By 1974, they'd tired of the Teddy Boys who bought their clothes, and renamed the shop Sex, filling the shelves with bondage gear, rubberwear for the office, provocative T-shirts with zips, holes and pornographic slogans. Westwood and McLaren were pushing punk into the mainstream, and redefining street culture while they were at it.
Since then, Westwood has gone from punk to pirates, pirates to pagans, and by the end of the decade was studying Savile Row tailoring techniques, and channelling Victorian sex appeal.
Today she retains her appetite for historical influences, and for this spring-summer, sent models down the catwalks with teetering messy beehives, beauty spots and her signature painted-on eyebrows. There was also a marked recycling theme to the collection, the first look resembling a sort of gorgeous burgundy silk couture rubbish bag.
Meanwhile, Westwood's proudly independent global empire continues to expand. Asian consumers, probably drawn by her non-conformist spirit, love her clothes. She opened her first flagship in Hong Kong in 2002, and today her 12 boutiques here are a favourite among local celebrities such as Faye Wong, Wyman Wong and Charlene Choi. But her biggest market in the region by far remains Japan, where fans flock to her 45 shops and 117 department store counters.
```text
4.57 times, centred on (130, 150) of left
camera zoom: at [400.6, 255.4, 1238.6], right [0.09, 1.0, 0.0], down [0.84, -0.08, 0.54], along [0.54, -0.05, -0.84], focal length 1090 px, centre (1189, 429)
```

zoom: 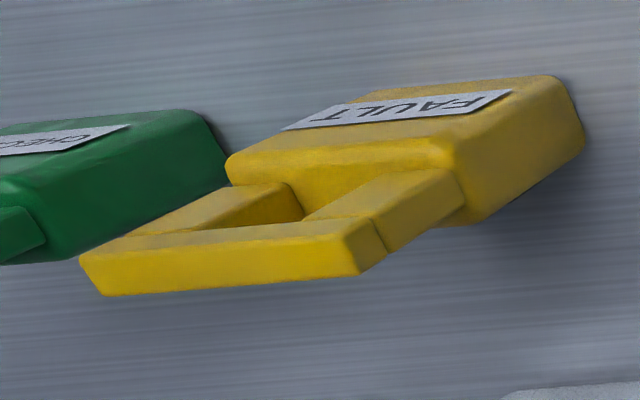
Now, she's returning her gaze to youth - she was once a primary school teacher - and uses the internet as a platform to educate them. In November she launched the Get a Life website (activeresistance.co.uk) and a blog to promote her manifesto, Active Resistance to Propaganda.
'Non-stop distraction makes people gullible,' reads the manifesto, which urges young people to embrace art and culture.
'I believe the art lover is a freedom fighter for a better world - today and in the future,' writes Westwood on her website. 'We need more young art lovers to help save our beautiful planet.'
Four decades have passed and they're still listening to her.